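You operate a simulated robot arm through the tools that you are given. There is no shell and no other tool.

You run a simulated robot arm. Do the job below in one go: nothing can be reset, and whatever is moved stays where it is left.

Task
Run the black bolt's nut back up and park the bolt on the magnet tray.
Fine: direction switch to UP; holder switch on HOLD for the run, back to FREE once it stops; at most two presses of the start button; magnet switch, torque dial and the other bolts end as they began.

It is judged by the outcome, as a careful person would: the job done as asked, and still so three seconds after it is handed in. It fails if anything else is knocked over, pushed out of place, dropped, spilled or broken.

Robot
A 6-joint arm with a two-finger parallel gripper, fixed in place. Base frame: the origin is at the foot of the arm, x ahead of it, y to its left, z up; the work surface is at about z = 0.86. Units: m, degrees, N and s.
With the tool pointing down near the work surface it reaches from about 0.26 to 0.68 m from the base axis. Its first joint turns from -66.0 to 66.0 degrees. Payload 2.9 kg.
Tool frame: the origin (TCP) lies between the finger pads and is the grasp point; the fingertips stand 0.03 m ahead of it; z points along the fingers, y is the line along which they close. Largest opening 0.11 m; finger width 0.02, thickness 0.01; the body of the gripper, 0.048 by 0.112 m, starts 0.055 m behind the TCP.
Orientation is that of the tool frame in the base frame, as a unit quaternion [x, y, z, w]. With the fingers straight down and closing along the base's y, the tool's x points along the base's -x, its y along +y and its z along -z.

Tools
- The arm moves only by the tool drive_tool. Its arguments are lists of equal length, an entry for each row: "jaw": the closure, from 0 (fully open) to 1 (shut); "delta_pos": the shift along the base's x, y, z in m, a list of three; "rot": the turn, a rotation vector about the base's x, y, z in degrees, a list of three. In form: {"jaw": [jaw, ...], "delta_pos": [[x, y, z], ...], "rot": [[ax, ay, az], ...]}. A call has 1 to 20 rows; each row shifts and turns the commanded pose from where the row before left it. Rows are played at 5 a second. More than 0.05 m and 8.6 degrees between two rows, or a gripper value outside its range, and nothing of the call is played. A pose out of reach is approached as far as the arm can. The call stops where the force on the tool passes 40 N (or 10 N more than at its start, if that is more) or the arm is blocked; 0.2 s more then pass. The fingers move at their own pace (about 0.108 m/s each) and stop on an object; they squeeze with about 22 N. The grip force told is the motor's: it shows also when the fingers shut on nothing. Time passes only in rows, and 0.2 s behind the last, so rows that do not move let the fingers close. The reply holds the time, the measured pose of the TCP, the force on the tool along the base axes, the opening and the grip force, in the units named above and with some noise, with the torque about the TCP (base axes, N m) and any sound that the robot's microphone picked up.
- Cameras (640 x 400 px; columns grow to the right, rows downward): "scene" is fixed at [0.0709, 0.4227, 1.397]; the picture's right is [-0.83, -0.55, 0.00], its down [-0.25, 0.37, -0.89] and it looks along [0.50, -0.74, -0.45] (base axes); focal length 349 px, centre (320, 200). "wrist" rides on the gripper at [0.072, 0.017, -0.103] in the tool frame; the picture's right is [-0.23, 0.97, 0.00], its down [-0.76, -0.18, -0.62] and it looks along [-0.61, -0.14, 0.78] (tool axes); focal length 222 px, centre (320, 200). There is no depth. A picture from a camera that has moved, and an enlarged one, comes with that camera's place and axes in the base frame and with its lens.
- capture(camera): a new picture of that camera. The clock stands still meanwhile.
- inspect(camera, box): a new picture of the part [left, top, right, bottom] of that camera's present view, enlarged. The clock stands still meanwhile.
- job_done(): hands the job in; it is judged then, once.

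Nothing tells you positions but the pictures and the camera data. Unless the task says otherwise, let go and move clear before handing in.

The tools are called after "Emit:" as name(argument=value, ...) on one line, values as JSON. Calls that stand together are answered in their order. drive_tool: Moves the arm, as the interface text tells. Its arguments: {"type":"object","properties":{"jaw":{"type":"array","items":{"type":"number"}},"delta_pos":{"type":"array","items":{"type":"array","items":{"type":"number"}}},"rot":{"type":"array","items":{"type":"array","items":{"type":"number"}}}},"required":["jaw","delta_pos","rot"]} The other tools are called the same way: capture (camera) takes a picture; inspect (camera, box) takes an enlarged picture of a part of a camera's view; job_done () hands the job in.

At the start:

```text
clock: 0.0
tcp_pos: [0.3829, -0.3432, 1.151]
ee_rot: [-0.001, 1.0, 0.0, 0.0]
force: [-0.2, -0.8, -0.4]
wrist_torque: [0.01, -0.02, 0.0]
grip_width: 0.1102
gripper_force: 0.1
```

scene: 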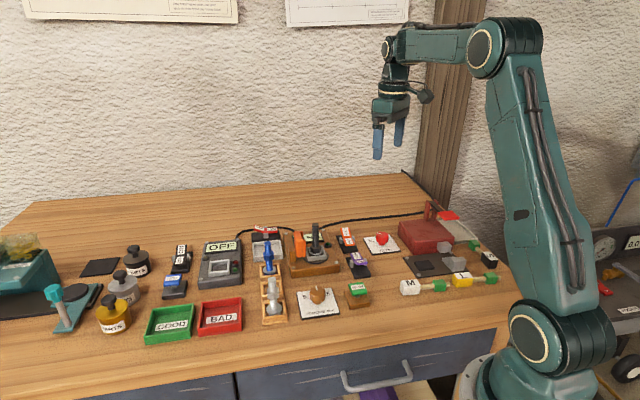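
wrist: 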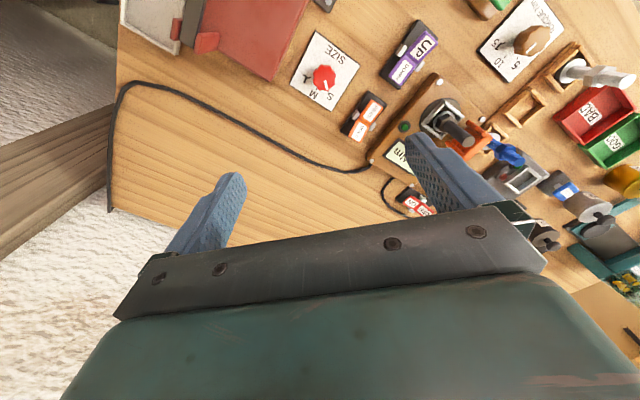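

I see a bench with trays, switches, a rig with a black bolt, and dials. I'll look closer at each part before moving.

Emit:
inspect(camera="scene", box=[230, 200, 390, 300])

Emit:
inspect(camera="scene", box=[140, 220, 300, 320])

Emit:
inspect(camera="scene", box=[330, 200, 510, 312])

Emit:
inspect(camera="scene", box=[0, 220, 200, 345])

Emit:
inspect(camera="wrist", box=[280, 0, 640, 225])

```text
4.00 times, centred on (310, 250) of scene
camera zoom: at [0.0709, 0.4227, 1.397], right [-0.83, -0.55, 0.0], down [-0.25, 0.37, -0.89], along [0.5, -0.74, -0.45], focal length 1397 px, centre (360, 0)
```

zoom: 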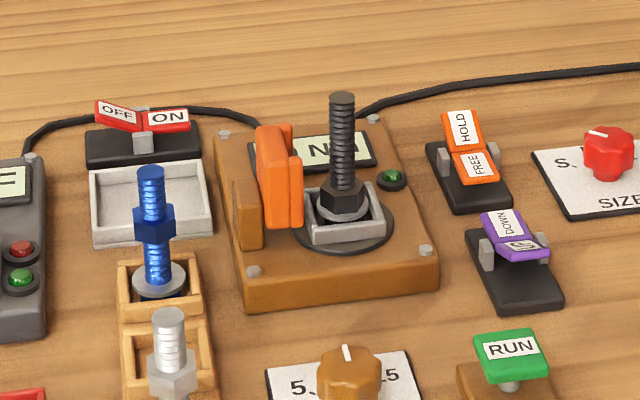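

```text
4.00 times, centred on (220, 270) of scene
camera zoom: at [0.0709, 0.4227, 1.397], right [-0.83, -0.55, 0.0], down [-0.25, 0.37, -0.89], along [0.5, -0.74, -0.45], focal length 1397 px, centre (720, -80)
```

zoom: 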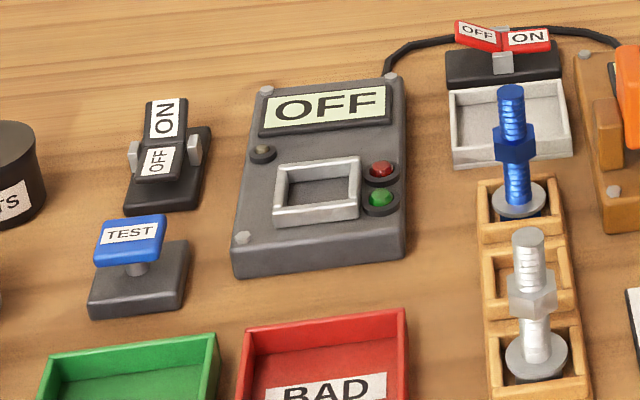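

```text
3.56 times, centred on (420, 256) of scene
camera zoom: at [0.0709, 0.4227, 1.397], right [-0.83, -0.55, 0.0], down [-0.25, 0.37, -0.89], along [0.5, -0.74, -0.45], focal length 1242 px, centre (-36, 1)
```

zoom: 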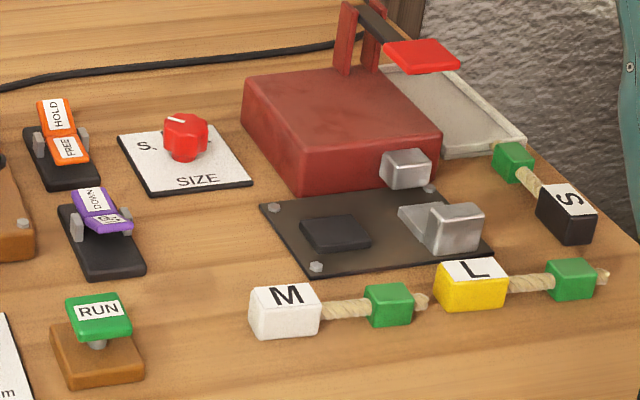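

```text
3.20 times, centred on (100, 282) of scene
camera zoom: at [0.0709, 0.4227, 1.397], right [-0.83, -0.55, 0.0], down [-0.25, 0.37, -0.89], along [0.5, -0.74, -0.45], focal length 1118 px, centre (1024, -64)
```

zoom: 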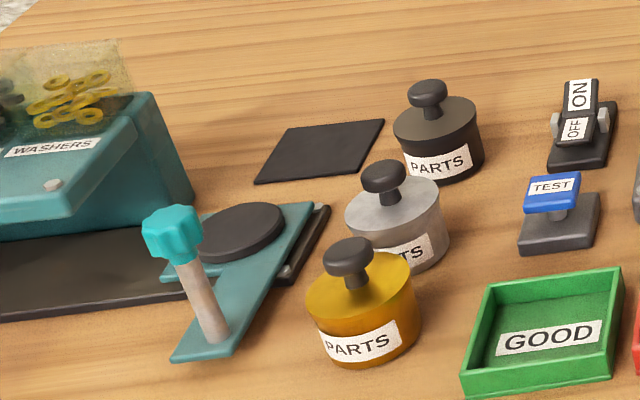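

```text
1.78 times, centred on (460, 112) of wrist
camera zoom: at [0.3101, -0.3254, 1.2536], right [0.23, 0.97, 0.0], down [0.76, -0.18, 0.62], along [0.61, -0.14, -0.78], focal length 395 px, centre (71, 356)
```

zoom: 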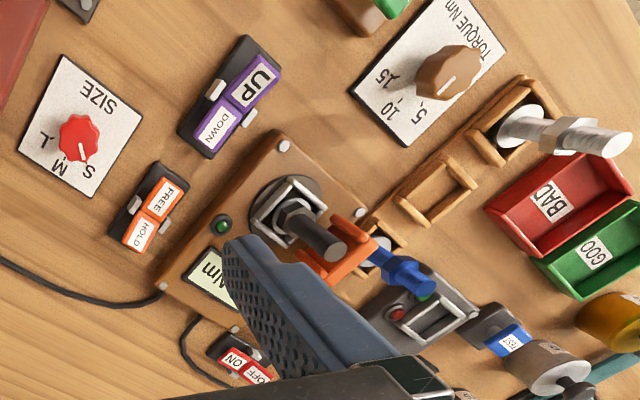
::::::::
*Exercise objective*. Retype the section of the excerpt provided that opens with "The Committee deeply" and closes with "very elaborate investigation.".

*Excerpt provided*.
::::::::
The Committee to whom was referred "the Act to provide for the calling of a Convention of the people of this State," with instructions "to consider and report thereon, and especially as to the measures proper to be adopted by the Convention, in reference to the violations of the Constitution of the United States, in the enactment by Congress on divers occasions of laws laying duties and imposts for the purpose of encouraging and protecting domestic manufactures, and for other unwarrantable purposes," beg leave respectfully to submit the following

REPORT:

The Committee deeply impressed with the importance of the questions submitted to them, and the weight of responsibility involved in their decision, have given to the subject their most deliberate and anxious consideration. In stating the conclusions to which they have arrived, they feel that it is due to themselves, to this Convention, and to the public at large, briefly to review the history of the Protecting system in this country, to show its origin, to trace its progress, to examine its character, point out its evils, and suggest the appropriate remedy. They propose to execute this task with all possible brevity and simplicity, sensible that the subject is too well understood in all its bearings to require at this time a very elaborate investigation.
::::::::
*Finished answer*.
The Committee deeply impressed with the importance of the questions submitted to them, and the weight of responsibility involved in their decision, have given to the subject their most deliberate and anxious consideration. In stating the conclusions to which they have arrived, they feel that it is due to themselves, to this Convention, and to the public at large, briefly to review the history of the Protecting system in this country, to show its origin, to trace its progress, to examine its character, point out its evils, and suggest the appropriate remedy. They propose to execute this task with all possible brevity and simplicity, sensible that the subject is too well understood in all its bearings to require at this time a very elaborate investigation.